Journey with Christ Alive
Blog Article posted by Kathy McNicholas – September 12, 2017
The weird and wonderful thing about being in my position of accompanying others on their faith journey is that for every negative comment or criticism I hear about God, about religion, about being Catholic, I hear ten times more about the wonder and awe of beginning a journey with Christ Alive. When I have the opportunity to sit with someone who is just awakening to the living spirit within them, and I feel their excitement and anticipation – their longing for MORE Christ, for a deeper connection to the love they are experiencing – I know it’s all real. The power of our oneness in Christ is real.
So how is that many people don’t experience this aspect of religion? My opinion? Could be they’re not ready – too young, too busy, too fascinated by the distractions of this life. Timing is everything. Also, let’s be honest; there’s a lot of thick, dark, ego junk in religion, too. I encounter the “Dark Side,” the power of control, the judgment, the lack of respect. You can’t be in this Church for more than about ten minutes before you bump into it. Hard. Maybe that’s the simple reality for an “institution” that’s been around for two thousand years – it’s going to have some baggage. And maybe for some people, that’s all they’ve EVER encountered in religion. It can be really easy to lose your sense of Jesus when you’re getting ignored, condemned, belittled, or dismissed by the very Church that is supposed to be the Living Christ in the world.
What do I do about it, when I’m confronted by the menacing side of religion? I look inward. Don’t I have a dark side, too? Anger? Jealousy? Impatience? Haven’t I cut someone with my words, with my failure to listen? I remember hearing once that the Church is both human and divine, just like Christ. (Although He was without sin; the Church is not…) For every tear I’ve shed at the hurt feelings I’ve experienced, I’ve felt great peace, comfort, and love even more – and stronger than I can find anywhere else. Jesus is here, so powerfully that I can’t deny Him.
I wear a Fit Bit, and you know what I’ve noticed? When I’m in Mass, my heart rate drops to its lowest numbers all week. I’m usually resting around 62-63 (not going into my health issues now – save that for another time). Sitting in the pew one Sunday, I was stunned to see my heart rate in the mid 50’s! It’s never that low any other time or place, even when I’m half asleep! Just being in the presence of God is consistently good for my heart.

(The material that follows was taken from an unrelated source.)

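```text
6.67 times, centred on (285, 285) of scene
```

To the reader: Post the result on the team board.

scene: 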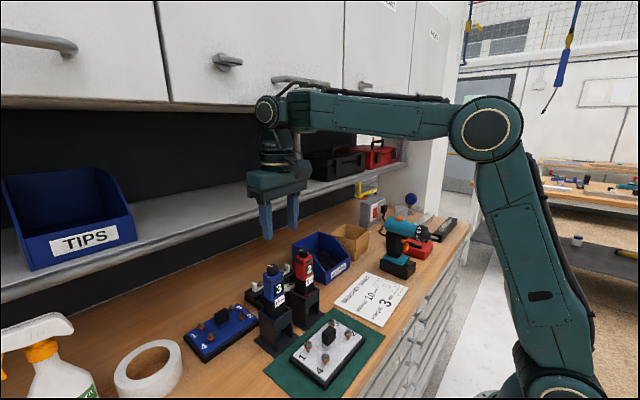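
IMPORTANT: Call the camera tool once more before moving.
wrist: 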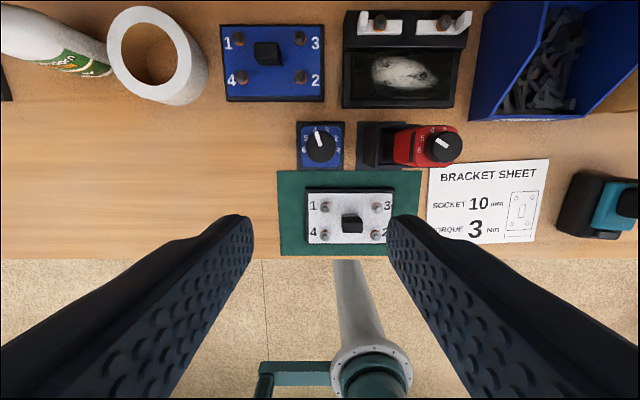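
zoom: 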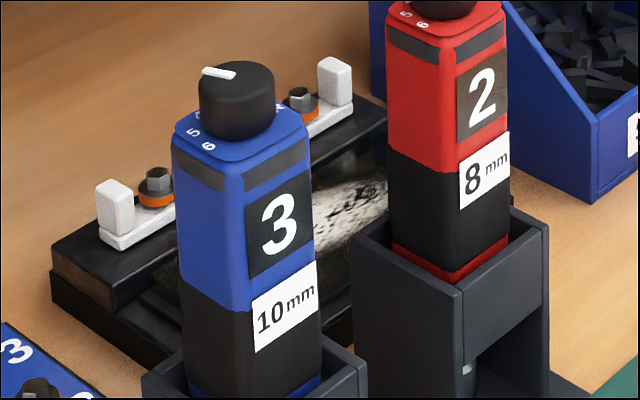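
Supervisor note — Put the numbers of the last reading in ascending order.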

And I’m not the only one having this experience of reality. That’s what I love about my job. To give you just a little example of what I mean, this is a letter written to me by a 14-year-old girl, whose mother had died. She had been raised “without faith,” and her new step-mother (a Catholic), wanted her to explore joining the Catholic religion. Like the daughter of Jairus, I watched this girl awaken and arise. I believe that in Christ, she began to find answers to the meaning of her life and death questions. These are her own words:
“My path to becoming a Catholic was a magical and a breath-taking event. When my stepmom first told me that I would be attending Catholic classes, I groaned thinking that it would be a lot more work added to my current busy schedule. I was wrong, and I learned to love being together with the other young people preparing to receive their Confirmation; but only I would be receiving Baptism, First Communion, and Confirmation. It was beautiful, and I am grateful that I was given the opportunity to experience something that not many people do, I am grateful to my family, the entire parish and all of my fellow classmates for supporting me through this life-changing time.
When it was the night of the Easter Vigil Mass, I was nervous, afraid that I would somehow mess up, thankfully, I didn’t. I was ecstatic when I approached the Baptismal water to become Baptized. The mass was beautifully prepared; I was overjoyed at the rupture of applause I received when I was welcomed into the Catholic Family. My family raved about how marvelous everything took place, and commented on how I was glowing (unless that was the oil from being Confirmed on my face)! I’m sure I was, as I am proud to say that I am now, and forever will be, a Catholic.”